● **Exercise aim**:
Report the total number of lines that include the string "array", without any other text.
BEGIN Input data
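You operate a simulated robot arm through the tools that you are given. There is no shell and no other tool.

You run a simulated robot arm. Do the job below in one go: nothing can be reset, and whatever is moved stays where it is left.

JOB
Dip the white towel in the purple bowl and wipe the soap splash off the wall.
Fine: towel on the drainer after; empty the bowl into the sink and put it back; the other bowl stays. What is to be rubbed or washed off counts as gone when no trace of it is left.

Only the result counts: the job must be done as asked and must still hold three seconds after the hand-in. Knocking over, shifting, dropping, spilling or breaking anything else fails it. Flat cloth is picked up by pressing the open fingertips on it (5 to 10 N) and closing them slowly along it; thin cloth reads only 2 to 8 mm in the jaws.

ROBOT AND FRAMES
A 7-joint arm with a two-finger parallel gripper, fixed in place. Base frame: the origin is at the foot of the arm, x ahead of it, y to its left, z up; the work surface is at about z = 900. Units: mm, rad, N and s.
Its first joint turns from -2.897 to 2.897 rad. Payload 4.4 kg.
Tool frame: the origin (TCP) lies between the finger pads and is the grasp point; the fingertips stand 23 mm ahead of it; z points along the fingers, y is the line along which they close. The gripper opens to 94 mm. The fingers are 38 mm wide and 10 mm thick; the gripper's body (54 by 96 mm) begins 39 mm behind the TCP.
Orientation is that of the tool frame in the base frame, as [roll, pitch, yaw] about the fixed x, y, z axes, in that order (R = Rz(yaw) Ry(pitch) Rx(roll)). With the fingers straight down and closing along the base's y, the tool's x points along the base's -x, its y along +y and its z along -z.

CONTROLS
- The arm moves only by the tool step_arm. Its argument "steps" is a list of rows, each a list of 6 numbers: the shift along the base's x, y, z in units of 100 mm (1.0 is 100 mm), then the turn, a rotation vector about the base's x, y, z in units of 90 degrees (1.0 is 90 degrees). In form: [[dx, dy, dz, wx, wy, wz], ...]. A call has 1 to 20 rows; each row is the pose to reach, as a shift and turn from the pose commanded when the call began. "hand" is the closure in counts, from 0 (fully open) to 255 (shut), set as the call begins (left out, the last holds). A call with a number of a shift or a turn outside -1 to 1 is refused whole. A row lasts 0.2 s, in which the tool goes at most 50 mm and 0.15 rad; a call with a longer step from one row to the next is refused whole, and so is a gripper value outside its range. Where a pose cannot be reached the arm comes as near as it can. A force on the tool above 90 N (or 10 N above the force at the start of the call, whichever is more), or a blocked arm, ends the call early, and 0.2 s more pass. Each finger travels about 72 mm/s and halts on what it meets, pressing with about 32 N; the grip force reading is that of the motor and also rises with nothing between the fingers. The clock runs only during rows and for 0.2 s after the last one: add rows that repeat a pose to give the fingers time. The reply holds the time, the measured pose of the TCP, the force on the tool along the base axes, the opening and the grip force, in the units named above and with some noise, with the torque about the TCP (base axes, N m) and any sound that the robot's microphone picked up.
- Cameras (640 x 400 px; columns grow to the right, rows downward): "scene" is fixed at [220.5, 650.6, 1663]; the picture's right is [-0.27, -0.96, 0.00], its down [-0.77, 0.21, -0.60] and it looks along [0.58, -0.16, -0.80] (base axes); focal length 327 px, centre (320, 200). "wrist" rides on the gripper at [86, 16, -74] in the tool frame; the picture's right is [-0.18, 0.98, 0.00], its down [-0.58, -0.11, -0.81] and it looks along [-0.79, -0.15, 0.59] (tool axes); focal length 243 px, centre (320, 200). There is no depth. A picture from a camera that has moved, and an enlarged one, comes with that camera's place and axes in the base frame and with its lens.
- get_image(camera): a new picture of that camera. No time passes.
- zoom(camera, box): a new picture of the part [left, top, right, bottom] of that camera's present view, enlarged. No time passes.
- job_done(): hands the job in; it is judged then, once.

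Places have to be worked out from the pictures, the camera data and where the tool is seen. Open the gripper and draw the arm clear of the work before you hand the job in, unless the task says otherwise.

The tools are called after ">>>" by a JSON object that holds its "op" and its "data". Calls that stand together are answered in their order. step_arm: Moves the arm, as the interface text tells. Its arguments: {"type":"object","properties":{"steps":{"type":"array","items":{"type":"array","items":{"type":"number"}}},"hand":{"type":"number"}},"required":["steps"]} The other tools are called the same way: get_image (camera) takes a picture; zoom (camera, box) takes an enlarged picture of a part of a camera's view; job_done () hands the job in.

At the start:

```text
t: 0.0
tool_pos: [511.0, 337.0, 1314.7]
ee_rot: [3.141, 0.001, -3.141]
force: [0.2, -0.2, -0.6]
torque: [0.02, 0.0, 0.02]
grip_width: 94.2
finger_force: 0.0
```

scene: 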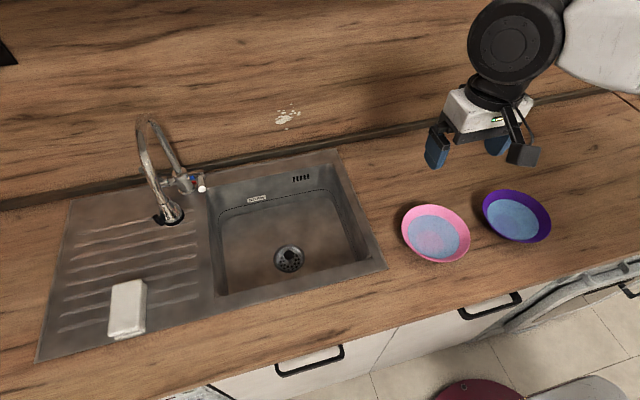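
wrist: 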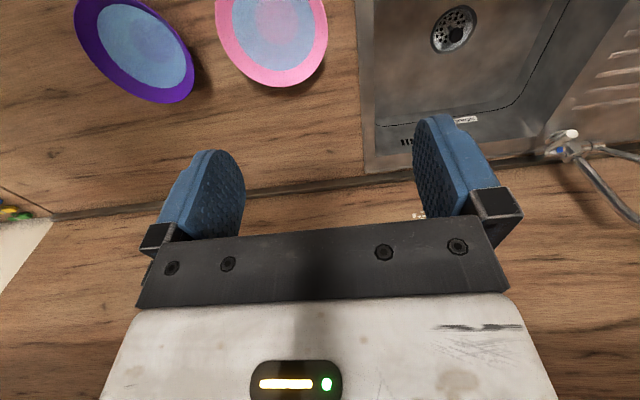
END Input data
BEGIN Input data
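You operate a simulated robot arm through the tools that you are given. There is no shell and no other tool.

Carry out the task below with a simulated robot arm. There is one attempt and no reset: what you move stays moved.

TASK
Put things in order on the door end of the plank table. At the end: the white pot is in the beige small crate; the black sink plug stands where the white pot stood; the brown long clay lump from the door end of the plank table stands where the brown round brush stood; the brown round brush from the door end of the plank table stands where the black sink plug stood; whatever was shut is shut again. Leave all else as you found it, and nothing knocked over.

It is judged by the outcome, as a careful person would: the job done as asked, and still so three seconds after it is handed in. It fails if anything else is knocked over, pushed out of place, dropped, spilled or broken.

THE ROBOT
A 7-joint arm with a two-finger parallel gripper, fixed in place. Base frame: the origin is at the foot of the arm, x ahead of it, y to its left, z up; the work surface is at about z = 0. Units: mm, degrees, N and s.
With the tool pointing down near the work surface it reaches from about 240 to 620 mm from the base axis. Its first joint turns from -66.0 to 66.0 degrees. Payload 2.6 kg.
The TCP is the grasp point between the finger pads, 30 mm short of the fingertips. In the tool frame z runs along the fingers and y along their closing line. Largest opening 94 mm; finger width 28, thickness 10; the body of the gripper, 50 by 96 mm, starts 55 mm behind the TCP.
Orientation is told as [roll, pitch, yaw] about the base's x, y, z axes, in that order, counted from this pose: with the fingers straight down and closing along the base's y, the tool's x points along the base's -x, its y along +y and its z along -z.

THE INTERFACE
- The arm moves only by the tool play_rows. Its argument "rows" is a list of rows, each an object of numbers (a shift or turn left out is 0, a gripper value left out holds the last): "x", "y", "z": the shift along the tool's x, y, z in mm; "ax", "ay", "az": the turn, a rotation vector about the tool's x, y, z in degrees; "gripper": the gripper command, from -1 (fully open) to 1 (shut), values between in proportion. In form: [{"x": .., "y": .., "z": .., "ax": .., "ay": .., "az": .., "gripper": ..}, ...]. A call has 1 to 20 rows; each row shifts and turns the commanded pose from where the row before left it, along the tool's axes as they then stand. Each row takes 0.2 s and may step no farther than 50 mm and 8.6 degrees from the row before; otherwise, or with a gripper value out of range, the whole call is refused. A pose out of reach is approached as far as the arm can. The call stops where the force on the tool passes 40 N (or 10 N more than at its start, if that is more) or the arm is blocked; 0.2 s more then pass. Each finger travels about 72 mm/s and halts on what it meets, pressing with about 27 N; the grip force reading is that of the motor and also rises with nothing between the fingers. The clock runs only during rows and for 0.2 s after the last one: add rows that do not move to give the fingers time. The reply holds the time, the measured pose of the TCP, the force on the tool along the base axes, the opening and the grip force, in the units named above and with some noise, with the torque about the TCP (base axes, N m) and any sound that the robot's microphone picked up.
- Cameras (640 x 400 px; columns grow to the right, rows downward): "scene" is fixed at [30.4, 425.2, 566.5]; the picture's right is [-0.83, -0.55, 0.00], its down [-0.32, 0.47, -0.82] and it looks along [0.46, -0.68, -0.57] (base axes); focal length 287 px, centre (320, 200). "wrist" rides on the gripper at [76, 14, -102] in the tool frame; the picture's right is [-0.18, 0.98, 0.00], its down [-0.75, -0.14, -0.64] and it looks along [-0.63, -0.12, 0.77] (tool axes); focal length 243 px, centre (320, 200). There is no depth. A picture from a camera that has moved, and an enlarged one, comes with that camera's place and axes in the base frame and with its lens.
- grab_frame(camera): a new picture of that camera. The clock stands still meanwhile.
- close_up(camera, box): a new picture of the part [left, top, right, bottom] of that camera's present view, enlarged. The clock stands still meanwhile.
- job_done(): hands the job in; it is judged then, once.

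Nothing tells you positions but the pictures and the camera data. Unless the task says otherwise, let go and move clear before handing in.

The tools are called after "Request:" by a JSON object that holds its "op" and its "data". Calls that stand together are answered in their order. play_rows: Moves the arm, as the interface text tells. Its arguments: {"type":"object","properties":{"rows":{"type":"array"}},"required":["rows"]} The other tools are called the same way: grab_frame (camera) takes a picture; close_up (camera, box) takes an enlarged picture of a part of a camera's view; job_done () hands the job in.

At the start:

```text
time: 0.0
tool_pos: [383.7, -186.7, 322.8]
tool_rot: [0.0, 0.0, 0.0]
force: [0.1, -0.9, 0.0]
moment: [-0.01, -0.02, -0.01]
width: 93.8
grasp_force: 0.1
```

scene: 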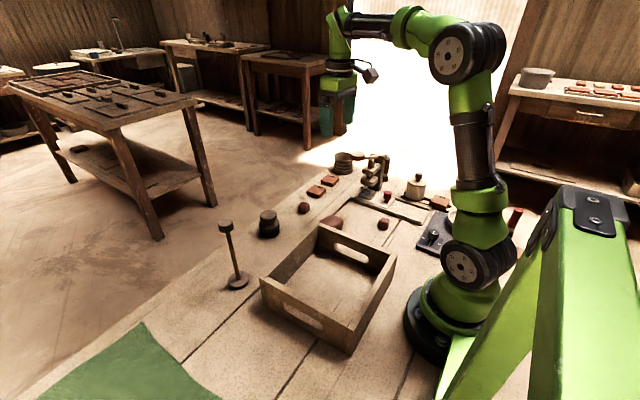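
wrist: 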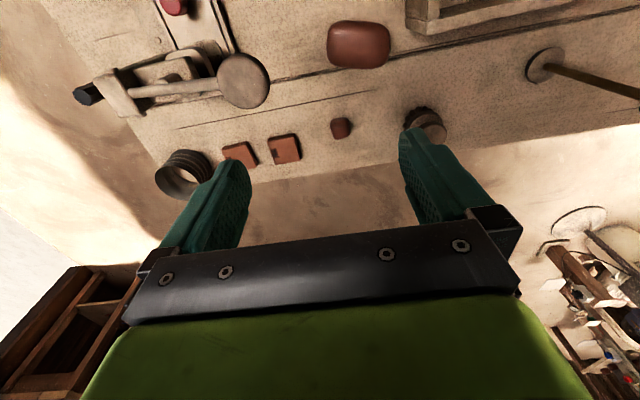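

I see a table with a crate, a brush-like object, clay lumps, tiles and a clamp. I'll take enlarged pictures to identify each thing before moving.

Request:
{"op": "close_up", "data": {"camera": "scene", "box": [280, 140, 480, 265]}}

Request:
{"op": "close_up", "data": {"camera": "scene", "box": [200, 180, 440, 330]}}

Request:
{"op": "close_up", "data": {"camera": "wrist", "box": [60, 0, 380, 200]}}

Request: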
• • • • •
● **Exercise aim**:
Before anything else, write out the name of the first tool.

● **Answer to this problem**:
END Input data
● **Answer to this problem**:
2